TASK DIRECTIONS
Your answer continues the excerpt to read from its final sentence.

EXCERPT TO READ
####################
Linux file permissions are strange and wondrous things. Start down the path of understanding by looking at the core concepts behind them before moving on to practical applications.
In a multi-user environment like Linux it’s important to control which users can modify or delete various files on the system. This control isn’t just a necessary security precaution — it prevents catastrophic accidents. If a user can only affect a minimum number of files, there’s less chance that a mistyped command or a typo in a script will destroy an essential file or publish confidential information to a public web site.
To approach the problem of managing file access, we first need to understand the concepts of file ownership and file permissions. Once we’ve wrapped our brains around those basics we can move on to the matter of actually checking and changing file access details.
Note that this ownership and permission stuff also applies to directories, since they’re basically a special kind of file as far as the filesystem is concerned. The way permissions can be applied to directories is a little different from regular files, but the basic concepts are the same, so we’ll mostly just talk about “files” and keep in mind that it can mean “directories” too.
####################
SUPPLIED RECORDS
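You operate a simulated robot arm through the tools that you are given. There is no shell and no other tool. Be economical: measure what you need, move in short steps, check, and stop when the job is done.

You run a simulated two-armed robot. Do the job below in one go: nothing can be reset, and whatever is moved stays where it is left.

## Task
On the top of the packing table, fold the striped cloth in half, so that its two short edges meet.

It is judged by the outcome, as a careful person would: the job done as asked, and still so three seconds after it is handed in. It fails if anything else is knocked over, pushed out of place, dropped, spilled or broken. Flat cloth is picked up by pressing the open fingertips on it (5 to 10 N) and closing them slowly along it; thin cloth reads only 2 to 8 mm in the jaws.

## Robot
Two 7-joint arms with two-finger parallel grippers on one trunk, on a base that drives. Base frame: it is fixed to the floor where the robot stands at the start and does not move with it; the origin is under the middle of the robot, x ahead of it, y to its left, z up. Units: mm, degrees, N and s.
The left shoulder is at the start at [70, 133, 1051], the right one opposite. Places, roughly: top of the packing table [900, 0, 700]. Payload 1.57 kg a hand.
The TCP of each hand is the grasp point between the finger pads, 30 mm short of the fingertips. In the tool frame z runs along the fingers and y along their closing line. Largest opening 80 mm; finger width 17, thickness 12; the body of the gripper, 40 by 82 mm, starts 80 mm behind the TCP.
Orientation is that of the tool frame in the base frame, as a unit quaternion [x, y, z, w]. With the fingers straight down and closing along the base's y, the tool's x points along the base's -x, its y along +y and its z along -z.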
####################
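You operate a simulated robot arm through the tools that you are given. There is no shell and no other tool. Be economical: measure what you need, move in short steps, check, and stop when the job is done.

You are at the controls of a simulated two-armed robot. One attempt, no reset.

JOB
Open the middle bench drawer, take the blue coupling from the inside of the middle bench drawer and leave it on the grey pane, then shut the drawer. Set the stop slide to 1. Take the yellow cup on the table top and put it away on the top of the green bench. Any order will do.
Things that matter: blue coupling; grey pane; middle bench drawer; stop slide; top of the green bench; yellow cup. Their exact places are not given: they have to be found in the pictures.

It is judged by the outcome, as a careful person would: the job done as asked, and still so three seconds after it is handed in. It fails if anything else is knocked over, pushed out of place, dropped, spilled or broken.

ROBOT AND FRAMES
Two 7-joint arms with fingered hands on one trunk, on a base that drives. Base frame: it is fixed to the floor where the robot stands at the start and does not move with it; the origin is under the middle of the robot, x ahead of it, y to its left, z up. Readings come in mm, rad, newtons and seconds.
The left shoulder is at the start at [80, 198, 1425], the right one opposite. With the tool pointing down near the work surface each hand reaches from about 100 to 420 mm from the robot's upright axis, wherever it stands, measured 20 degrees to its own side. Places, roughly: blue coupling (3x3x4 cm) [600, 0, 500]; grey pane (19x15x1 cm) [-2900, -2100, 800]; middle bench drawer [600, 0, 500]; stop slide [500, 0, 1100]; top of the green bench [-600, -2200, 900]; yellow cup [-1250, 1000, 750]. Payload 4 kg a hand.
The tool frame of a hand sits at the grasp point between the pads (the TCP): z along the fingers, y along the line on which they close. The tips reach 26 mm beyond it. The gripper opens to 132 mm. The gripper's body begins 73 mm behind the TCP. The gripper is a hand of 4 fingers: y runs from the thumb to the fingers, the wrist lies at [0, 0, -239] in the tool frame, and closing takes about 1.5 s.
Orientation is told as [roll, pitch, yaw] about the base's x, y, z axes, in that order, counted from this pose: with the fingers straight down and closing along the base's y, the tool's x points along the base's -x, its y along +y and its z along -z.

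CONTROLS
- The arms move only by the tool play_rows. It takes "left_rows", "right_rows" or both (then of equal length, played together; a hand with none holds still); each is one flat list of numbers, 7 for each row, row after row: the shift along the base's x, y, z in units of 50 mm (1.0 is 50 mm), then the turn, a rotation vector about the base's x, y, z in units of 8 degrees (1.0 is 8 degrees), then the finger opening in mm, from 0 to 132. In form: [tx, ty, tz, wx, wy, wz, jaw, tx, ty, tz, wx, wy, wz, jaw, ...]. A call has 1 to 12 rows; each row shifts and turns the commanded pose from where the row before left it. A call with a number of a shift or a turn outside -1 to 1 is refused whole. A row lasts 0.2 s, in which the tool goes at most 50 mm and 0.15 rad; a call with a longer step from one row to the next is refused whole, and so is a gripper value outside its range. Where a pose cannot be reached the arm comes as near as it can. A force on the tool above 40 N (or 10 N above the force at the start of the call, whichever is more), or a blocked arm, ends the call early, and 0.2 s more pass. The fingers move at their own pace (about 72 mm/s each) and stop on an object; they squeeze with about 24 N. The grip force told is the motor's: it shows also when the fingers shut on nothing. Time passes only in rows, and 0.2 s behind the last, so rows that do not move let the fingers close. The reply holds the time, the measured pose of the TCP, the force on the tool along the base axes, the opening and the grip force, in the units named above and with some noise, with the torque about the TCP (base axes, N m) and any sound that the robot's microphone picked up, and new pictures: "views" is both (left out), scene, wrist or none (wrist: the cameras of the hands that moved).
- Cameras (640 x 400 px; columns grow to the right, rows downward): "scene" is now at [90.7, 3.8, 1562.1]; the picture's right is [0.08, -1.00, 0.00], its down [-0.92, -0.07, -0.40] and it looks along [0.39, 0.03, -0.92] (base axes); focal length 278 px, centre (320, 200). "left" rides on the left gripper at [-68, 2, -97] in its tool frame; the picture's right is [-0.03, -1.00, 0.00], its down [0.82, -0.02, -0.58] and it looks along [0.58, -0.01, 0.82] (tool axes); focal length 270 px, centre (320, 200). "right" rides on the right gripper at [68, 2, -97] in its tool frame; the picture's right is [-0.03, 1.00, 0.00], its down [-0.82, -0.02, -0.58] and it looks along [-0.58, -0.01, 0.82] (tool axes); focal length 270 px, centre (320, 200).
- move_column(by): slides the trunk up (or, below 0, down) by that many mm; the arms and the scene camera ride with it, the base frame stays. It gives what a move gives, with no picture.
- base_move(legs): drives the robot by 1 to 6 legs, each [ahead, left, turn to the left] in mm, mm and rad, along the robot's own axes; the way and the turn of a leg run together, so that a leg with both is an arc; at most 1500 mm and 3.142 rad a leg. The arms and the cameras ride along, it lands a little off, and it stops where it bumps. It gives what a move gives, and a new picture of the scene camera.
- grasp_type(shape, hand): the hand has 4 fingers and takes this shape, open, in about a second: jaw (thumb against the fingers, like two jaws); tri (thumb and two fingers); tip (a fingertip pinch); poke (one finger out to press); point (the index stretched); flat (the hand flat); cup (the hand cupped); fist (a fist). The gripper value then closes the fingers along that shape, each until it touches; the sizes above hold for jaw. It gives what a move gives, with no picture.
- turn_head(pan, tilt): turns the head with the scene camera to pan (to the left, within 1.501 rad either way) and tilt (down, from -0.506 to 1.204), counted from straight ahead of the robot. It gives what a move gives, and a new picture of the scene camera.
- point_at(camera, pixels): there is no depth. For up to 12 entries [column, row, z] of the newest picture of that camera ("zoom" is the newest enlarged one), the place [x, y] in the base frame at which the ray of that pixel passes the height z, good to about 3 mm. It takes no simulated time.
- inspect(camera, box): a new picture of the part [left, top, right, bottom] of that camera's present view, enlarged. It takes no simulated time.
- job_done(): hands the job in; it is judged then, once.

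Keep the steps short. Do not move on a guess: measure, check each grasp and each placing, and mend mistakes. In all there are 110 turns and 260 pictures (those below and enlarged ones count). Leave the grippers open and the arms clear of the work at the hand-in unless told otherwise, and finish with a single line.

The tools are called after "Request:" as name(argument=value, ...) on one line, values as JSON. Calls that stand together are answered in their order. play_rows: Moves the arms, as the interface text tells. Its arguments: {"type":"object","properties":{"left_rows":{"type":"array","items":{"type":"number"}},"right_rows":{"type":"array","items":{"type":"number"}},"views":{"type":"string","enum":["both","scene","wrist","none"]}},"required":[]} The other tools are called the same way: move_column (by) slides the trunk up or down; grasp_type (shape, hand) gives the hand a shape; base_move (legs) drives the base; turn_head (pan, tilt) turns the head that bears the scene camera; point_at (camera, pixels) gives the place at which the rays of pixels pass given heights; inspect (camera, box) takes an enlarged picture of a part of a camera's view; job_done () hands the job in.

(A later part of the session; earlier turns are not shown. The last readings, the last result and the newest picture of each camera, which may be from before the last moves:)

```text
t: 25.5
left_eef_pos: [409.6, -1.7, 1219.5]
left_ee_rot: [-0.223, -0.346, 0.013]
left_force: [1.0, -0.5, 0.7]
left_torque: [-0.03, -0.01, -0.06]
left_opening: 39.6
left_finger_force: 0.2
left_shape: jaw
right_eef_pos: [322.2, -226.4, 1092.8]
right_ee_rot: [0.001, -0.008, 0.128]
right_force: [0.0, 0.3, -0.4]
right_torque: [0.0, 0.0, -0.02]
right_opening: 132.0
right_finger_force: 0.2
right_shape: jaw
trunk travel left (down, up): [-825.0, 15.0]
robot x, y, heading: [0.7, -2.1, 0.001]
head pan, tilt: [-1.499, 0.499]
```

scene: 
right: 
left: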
####################
FINAL RESULT
So we’ll start with one of our two basic concepts: File ownership.
The basics: Ownership
Every file and directory on a Linux file system has an owner. Just like ownership in “real life”, the owner of a file is the one who gets to assign permissions for the file. If user “mom” owns the file “lawndarts”, you’ll need mom’s permission to play with lawndarts. Maybe she’ll let you mess with lawndarts, or maybe she’ll deny you access to it altogether. Or she’ll just let you look at lawndarts without getting to play with it, not knowing how much it tortures you to see them sitting there on a high shelf, unreachable, just because she thinks you’ll put your eye out.
Sorry. Got a little sidetracked. Where was I?
Right, file ownership. The user who owns a file gets to change its permissions. Everything after that depends on the permissions that are set — whether someone (even the owner!) can read the file, or change it, or delete it. It’s a simple privilege, but far-reaching in its impact.
While every file has a user who owns it and can control its permissions, every file also belongs to a group. A “group”, for the purposes of Linux files, describes a set of users who have file permissions that may be different from the common user. A user can be in more than one group, but a file can only be in one group.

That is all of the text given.